Corn fields are mowed, leaves are starting to turn. A number of trees are bare already due to all the wet weather - they couldn't take it and bypassed the autumnal blaze altogether, leaves simply turning brown and dropping off. Even now the weather is strange, tropical and mild, from a 7-day forecast I glimpsed it seems that it's to be damp and in the low-70s for the foreseeable future, unusual for this time of year.
I came back with a slightly odd mix of produce, reflecting both high summer & late fall. Plum & beefsteak tomatoes... potatoes, a "bonbon" turban-shaped winter squash, onions, beets without their greens. But also a bowlful of glistening, pristine flavorful mixed lettuce, and another of pungent arugula.
I went around the bins placing vegetables in my bags, took them to the car, and returned to the barn for scissors to take to the long planted ribbon of annuals, to snip flowers for vases. "I tried to keep things simple today..." There is something about that particular activity, that and later at home, arranging the blooms in various vessels and placing them around the house, that completely relaxes me. I survey the border as I make my way along it, spy a bright red zinnia here, another one there. The ritual causes me to slow down, take step after slow step (the border is raised along a slight hillock of very uneven ground). I admire the whole of the stands of flowers, spy a bloom, decide to clip it, but maybe not the one next to it - leave it for the next person. And on and on like that down the row, along the progression of varied flowers - salvias, dark maroon sunflowers, cosmos, and today, for the first time, blue cornflowers, feathery blue cut diamonds.
I thought of you so much on my way home, utterly blissed out, yet obeying the speed limit on that treacherous highway, slick in the rain, I was glad to soon get off it onto a gentle road that cuts for miles between corn fields - green canyons a few weeks ago, since cleared to brown earth.
Sail away with me honey... ah we almost could in this weather. A gentle composition of rain patters outside the windows. It is cozy up here in the aerie, lamps on that cast warm quiet light. My fingers tap. Ice in my glass of pink wine tinkles (tiny bells ringing, as though I were summoning the help!). I look forward to dinner, Indian garam masala chicken, drumsticks marinaded in a concoction of exotic, fragrant spices - cardamom seeds
(seeded by hand, by me!
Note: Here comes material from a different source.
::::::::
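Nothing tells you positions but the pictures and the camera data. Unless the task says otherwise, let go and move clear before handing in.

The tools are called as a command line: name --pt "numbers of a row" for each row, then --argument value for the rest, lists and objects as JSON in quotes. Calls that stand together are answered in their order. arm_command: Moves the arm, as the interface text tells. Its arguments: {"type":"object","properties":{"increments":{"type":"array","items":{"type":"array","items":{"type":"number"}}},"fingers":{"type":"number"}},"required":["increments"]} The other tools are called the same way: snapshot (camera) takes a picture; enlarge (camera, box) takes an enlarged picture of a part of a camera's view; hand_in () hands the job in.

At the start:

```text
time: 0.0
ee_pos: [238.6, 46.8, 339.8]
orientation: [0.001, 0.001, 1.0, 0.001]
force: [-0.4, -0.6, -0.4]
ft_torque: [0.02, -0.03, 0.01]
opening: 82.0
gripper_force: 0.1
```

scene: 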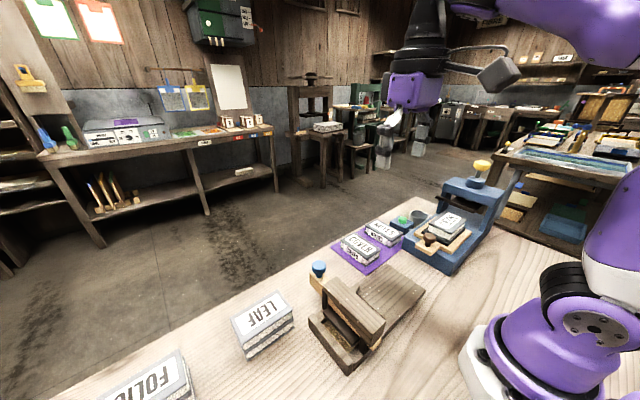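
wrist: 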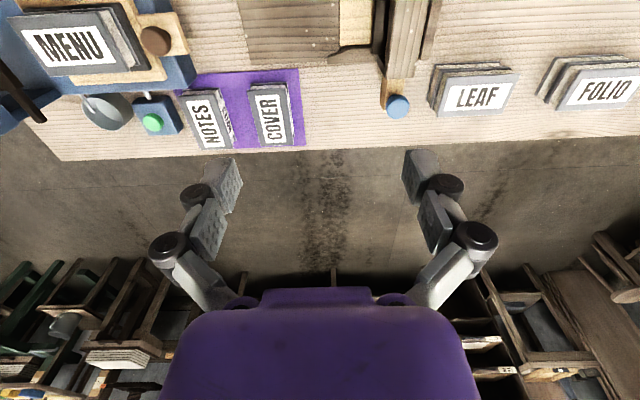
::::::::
I stood at the counter splitting open pods, a third the size of pistachios and similar in shape, flaking out the tiny seeds. It took some minutes (too many) to yield "1 Tablespoon." Ah, thank goodness for my life of the mind, I wonder what I was thinking about as I went through that - oh, let me guess, wow this is boring will this task ever end, if saffron is the most expensive possible item in a supermarket, can cardamom seeds be far behind, oh darling)
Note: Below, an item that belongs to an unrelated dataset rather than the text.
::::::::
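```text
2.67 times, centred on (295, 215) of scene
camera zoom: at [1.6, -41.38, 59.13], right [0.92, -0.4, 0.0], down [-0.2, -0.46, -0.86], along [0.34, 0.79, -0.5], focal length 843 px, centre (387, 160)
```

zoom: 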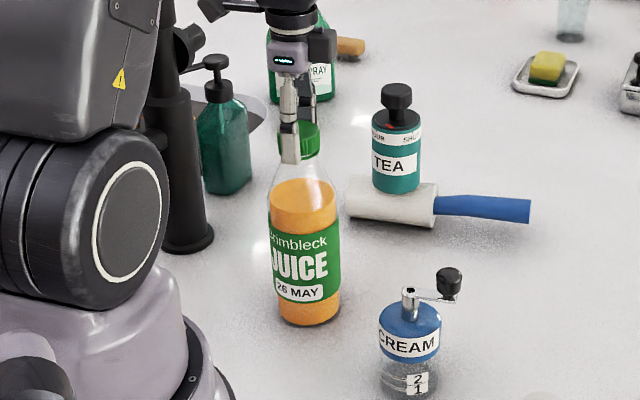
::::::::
cumin, cinammon sticks, cloves, fresh ginger, cilantro
Sweetheart, I interrupt this reverie to ask you rhetorically -
WTF is happening in this country, esp. in Washington,
with the Republican Congress
I do what I can, sign every petition that comes my way
(several a day sometimes, these days, in my inbox)
on all great causes - in my estimation -
such as keeping the air clean
I'm not oblivious
and yet I can't deal with it directly
I have no power, and no money (would love to give & give & give to my favorite candidates, but simply can't)
what a drag esp. after that horrible mega-corporatist Supreme Court decision (Citizens United) that gave Goliath unlimited cash
So I have this strange bifurcated life
stepping along a flower border, picking posies
driving in the rain
listening to beautiful songs
looking forward to spending time with you, dearest Captain
and at the same time - yes, I become frightened not only of my own mortality (a subject of its own, given lack of health insurance)
but the whole fate of our nation
the landscape has changed so much, hasn't it, since you and I came up in the world? It's barely recognizable to me.
I have to say, I feel very ineffective as a political writer.
All I can do is to cherish what I enjoy today, and to lament what I've lost.
I have no interest in grassroots organizing, even though I realize that that's what's required, to push back. But I'm simply not that person, that's not where my energies lie.
My dearest. At various times today I have pictured you before me, you're stroking my face affectionately, and I yours. I touch your hair. You kiss me. We murmur in the darkness. Our limbs meet and entwine, our bodies are strong and healthy and fit together. Our hands do CSA runs over each other's biodynamic presences, your shape - narrower at the hips, more angular, flared at the shoulders, taller - different from mine, rounder, softer, shorter, my hair long, breasts full, voice higher-pitched...
Dearest love, the rain has picked up, patters. I think of you, the whole night through. Many kisses.